The structural, electronic, magnetic, and optical properties of Mn-based Heusler Mn2ZrGa1−x Ge x (x = 0, 0.25, 0.5, 0.75, and 1) alloys are calculated by first-principles full-potential linearized augmented plane wave plus local orbital (FP-LAPW+lo) method. It is found that Mn2ZrGa1−x Ge x alloys are half-metallic ferrimagnetic and their magnetic moments are in good agreement with the Slater–Pauling relationship. The calculations reveal that all alloys have a pseudo-gap in the majority-spin channel except for x = 0.75 and x = 1 which have a real gap in the majority-spin channel.

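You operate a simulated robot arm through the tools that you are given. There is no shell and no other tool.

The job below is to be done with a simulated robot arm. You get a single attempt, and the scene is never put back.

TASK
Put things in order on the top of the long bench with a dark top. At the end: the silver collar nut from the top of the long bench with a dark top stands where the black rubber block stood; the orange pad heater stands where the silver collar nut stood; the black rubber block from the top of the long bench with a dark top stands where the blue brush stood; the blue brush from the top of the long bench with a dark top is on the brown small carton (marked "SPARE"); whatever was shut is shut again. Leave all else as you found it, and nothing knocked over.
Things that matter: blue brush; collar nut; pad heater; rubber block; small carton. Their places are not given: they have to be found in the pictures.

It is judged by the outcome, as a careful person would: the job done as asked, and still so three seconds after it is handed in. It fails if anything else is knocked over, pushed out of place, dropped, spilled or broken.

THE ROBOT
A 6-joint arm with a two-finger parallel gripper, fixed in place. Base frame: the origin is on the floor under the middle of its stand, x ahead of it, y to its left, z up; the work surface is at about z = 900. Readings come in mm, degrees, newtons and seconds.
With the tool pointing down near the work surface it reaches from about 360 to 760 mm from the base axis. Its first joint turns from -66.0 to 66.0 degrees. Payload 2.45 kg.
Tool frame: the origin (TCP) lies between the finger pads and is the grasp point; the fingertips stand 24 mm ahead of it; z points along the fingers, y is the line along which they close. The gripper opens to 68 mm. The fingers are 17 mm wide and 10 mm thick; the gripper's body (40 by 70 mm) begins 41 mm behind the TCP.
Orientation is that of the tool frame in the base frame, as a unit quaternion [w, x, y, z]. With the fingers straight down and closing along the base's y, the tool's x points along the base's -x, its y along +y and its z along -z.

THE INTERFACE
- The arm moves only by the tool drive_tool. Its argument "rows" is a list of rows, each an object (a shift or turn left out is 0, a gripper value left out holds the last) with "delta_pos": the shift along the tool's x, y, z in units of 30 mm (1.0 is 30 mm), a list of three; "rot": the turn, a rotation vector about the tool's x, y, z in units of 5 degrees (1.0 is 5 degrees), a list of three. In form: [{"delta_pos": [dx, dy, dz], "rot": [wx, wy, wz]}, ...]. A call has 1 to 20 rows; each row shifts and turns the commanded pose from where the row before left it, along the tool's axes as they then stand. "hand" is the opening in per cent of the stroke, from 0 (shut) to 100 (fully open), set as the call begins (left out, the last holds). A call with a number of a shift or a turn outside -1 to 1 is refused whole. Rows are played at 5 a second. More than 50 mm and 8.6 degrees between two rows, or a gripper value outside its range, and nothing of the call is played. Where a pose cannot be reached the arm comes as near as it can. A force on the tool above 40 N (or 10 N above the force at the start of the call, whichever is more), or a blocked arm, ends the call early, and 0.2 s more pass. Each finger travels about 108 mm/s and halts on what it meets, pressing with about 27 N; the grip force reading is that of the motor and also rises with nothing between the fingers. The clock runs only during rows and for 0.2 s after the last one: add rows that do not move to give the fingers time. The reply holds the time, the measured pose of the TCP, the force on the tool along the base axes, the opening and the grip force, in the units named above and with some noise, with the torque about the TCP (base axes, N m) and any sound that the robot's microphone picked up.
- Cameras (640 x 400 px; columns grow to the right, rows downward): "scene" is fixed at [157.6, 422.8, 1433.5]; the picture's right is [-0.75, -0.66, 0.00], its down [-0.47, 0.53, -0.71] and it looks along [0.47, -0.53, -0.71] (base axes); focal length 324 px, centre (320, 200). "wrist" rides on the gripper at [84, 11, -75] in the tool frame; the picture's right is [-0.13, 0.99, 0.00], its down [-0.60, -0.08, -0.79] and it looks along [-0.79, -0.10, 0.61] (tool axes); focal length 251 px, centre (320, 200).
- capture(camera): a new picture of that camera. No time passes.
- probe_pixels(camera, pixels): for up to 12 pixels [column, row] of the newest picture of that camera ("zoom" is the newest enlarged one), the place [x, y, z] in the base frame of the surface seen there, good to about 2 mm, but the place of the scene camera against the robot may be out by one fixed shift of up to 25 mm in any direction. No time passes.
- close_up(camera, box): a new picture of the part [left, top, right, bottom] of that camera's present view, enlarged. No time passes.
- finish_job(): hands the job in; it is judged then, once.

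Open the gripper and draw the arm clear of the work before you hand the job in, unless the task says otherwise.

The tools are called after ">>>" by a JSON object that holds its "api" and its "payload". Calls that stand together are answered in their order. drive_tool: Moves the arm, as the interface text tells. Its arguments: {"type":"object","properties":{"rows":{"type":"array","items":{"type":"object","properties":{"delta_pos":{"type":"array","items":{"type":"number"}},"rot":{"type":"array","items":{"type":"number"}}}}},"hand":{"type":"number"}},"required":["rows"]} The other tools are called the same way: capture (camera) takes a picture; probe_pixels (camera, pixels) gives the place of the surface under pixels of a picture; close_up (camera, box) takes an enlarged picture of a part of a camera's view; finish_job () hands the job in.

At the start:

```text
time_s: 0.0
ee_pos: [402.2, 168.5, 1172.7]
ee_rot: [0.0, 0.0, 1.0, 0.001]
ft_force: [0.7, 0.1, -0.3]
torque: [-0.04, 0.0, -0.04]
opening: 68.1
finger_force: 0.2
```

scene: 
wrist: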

The spin polarization is quite large for whole series, and it reaches to a value of 100% for x = 0.75 and x = 1. Our calculated results clearly show that with the Ge substitution, the lattice parameter linearly decreases while the bulk modulus increases. Moreover, the calculated formation energies confirm that these alloys are stable chemically. The optical properties, including the real and imaginary parts of the dielectric function, reflectivity, and absorption spectra, were also investigated. The results show that the dominant behavior, at energy below 1 eV, is due to interactions of free electrons in the system. The increment of Ge concentration leads to an increase in the plasma frequency of metallic spin channel.